LAWS(CE)-1999-4-147

RAVI MITTAL Vs. COMMISSIONER OF CUSTOMS

Decided On April 09, 1999
Ravi Mittal Appellant
V/S
COMMISSIONER OF CUSTOMS Respondents

JUDGEMENT

(1.) THE issue involved in this appeal filed by Shri Ravi Mittal is whether the Ball Bearing purchased by him from the open market, were smuggled ones/illegally imported into the country.

(2.) SHRI Naveen Mullick, the ld. Counsel, submitted that the appellant is a dealer in Ball Bearings; that he had purchased the Ball Bearings through Dalai on cash payment from the open market in Delhi where the Ball Bearings were freely sold and purchased; these goods did not attract the provisions of Section 123 of the Customs Act and accordingly the onus to prove that the Ball Bearings in question were smuggled into the country was on the Department which had not been discharged by the Department. He relied upon the decision in the case of Sethi Bearing Sales Corporation and Anr. v. C.C., New Delhi, Order Nos. A -75 and 76/87 -NRB, dated 10 -2 -1987 in which it was held that "since Bearings though of foreign origin are thus shown to be freely available in the market and in the absence of presumption as to the illegal import of such foreign bearings the Department should have produced some prima facie evidence of the illegal import of the seized bearings before an order of confiscation thereof under Section lll(d) of the Customs Act could be justified". He also relied upon the decision in the case of Hindustan Bearings Corporation v. C.C.E., 1990 (50) E.L.T. 91 (T) wherein it was held that in absence of clear evidence that goods were smuggled, goods cannot be treated as smuggled goods. He also mentioned that the Commissioner had proceeded on presumption alone as is clear from his findings in the impugned order; that the Commissioner has held that absence of any document evidencing the sale and purchase would lead to presumption that goods were not lawfully acquired and the failure to produce documents, details about acquisition or import established the charge of the impugned goods being of smuggled nature. The ld. Advocate submitted that the Tribunal, in Sethi Bearing Sales Corporation case, supra, has held that these circumstances were not sufficient to establish the fact of illicit import.

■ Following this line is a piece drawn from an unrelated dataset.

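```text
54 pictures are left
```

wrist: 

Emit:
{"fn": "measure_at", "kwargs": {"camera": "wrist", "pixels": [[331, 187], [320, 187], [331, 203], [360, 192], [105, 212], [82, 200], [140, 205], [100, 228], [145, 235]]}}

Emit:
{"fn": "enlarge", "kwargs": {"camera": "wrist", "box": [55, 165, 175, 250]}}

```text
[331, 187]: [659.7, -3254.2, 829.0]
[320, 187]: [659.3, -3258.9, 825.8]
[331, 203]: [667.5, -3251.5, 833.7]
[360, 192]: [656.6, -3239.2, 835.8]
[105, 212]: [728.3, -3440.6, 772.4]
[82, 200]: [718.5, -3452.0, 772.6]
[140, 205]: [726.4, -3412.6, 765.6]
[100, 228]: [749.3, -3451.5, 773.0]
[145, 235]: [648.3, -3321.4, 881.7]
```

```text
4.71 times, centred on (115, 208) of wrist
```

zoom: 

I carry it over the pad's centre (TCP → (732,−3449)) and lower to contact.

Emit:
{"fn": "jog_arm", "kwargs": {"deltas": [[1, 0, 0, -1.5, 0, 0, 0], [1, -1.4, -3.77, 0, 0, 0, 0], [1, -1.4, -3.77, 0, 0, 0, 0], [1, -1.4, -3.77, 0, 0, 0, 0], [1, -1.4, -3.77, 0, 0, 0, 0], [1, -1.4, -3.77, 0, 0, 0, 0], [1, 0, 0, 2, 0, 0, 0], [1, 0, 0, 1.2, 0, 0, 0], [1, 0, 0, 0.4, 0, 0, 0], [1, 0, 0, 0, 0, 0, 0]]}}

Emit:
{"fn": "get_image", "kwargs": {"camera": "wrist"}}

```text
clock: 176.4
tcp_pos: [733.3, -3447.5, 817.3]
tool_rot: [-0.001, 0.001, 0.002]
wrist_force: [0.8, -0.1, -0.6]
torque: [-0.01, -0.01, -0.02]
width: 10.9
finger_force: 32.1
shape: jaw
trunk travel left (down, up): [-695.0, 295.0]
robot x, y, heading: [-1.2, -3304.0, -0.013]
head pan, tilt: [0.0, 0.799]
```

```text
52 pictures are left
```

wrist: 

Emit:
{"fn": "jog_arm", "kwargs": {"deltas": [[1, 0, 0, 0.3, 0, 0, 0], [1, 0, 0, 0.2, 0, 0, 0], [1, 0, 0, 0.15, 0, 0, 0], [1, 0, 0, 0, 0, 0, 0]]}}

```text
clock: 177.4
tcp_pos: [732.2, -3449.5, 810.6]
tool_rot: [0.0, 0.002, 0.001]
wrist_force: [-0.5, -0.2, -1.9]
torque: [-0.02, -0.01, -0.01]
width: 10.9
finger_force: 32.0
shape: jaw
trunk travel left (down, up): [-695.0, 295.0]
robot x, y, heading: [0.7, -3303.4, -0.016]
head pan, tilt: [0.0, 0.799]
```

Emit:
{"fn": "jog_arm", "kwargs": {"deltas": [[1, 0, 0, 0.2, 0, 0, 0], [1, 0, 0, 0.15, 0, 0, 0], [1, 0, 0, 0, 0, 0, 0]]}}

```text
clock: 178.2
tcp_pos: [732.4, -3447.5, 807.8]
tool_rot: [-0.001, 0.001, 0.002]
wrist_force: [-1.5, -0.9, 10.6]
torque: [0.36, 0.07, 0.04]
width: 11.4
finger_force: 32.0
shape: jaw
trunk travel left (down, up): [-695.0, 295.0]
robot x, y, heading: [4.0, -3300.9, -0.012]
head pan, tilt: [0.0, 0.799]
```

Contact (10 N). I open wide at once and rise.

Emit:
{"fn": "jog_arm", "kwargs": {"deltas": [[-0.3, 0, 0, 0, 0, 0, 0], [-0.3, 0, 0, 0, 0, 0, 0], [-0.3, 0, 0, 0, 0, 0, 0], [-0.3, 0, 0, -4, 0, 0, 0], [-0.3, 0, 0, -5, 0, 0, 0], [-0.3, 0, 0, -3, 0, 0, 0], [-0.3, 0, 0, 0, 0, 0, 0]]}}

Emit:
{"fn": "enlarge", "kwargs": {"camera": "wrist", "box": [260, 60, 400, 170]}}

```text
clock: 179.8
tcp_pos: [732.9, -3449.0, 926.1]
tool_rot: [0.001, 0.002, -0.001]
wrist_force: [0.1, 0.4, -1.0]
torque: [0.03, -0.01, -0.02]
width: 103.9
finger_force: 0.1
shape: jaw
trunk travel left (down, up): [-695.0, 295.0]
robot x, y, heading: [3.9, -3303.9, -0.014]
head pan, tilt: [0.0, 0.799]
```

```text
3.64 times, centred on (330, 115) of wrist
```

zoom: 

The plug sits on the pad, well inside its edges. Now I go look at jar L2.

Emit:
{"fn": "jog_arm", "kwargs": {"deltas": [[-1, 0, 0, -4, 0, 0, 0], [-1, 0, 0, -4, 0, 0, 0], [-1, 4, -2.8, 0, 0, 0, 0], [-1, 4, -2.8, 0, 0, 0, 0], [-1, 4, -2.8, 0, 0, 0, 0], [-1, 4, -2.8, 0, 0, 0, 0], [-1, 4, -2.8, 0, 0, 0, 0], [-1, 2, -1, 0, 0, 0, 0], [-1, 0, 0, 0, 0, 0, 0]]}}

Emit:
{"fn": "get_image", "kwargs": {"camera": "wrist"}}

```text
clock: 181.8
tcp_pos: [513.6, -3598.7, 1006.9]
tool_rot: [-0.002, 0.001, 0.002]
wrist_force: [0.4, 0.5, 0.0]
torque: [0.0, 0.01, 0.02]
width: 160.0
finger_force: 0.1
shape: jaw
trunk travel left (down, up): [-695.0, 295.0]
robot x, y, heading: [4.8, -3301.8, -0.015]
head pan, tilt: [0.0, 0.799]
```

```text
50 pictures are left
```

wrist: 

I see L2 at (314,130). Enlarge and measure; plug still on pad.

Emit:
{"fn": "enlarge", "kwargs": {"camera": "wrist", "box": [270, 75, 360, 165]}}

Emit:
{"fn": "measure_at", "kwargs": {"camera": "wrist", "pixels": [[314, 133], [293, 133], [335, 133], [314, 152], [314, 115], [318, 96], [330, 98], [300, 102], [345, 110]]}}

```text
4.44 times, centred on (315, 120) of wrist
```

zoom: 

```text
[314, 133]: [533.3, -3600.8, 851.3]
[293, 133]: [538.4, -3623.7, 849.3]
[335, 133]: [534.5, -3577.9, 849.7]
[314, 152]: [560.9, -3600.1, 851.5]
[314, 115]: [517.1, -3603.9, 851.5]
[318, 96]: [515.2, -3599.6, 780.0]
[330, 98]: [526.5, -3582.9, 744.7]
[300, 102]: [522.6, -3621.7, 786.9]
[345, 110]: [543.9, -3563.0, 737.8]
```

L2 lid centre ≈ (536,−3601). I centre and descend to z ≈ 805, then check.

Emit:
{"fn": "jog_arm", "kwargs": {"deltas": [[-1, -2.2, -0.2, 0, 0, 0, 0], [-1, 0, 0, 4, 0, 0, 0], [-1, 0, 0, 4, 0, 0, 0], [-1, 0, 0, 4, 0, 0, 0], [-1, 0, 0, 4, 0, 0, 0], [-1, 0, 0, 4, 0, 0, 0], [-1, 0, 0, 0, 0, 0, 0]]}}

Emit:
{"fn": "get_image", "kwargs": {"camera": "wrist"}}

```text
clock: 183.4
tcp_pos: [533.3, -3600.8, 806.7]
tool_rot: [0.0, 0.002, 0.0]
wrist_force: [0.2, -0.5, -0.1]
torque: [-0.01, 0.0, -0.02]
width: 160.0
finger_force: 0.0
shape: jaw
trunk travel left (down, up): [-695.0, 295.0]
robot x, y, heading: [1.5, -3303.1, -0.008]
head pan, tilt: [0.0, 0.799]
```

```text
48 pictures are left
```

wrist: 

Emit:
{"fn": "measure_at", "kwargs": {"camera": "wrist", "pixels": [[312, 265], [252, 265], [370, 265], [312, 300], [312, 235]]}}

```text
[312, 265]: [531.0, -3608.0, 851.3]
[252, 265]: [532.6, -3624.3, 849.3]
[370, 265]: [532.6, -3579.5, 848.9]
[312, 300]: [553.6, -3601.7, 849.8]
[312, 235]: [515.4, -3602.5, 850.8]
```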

(3.) SHRI S. Srivastava, learned DR, submitted that the ball bearings were in commercial quantity valued at Rs. 12,95,310.00. The smuggled nature of the goods could be proved by circumstantial evidences. He relied upon the decision in the case of Rajendra M. Kamdar v. Collector of Customs, 1996 (83) E.L.T. 541 (T) in which the Tribunal held that the Department had discharged its initial burden in respect of the ball bearings seized at Howrah Railway Station. The Tribunal also held that since the appellant has failed to disclose the identity of the person from whom he has purchased the goods and since he has not produced any vouchers or bills for the purchase of the same, which facts are within his knowledge, a presumption can be drawn against him that these are smuggled goods and which was stated by him in the statement. The appellant in the present case did not know the names and address of the Dalals from whom he had purchased the ball bearings. He did not have any bill or document showing origin. The learned DR submitted that the burden of proof has shifted from the Department to the appellant. He relied upon the decision in Shah Guman Mal v. State of Andhra Pradesh, 1983 (13) E.L.T. 1631 (S.C.) in which it was held that it is fundamental rule relating to proof in all criminal or quasi -criminal proceedings that the burden of proving that the goods are smuggled goods is on the Department. But in order to appreciate its scope, due regard must be paid to other kindred principles, one of them being that the Department is not required to prove its case with mathematical precision to a demonstrable degree, i.e., it is nothing more than a prudent man's estimate as to the probabilities of the case. The learned DR also mentioned that the Supreme Court, in the case of Collector of Customs v. D. Bhoormull, 1983 (13) E.L.T. 1546 (S.C.) has held that Department would be deemed to have discharged its burden, if it adduces so much evidence, circumstantial or direct, as is sufficient to raise a presumption in its favour with regard to the existence of the fact sought to be proved. Reliance was placed on the decision in the case of Betha Pydiraju v. C.C.E., 1984 (16) E.L.T. 257, in which the Tribunal held that even without applying the statutory presumption under Section 123, the claim of the appellant that he is a bona fide purchaser for value without knowing the goods to be smuggled is legally unsustainable.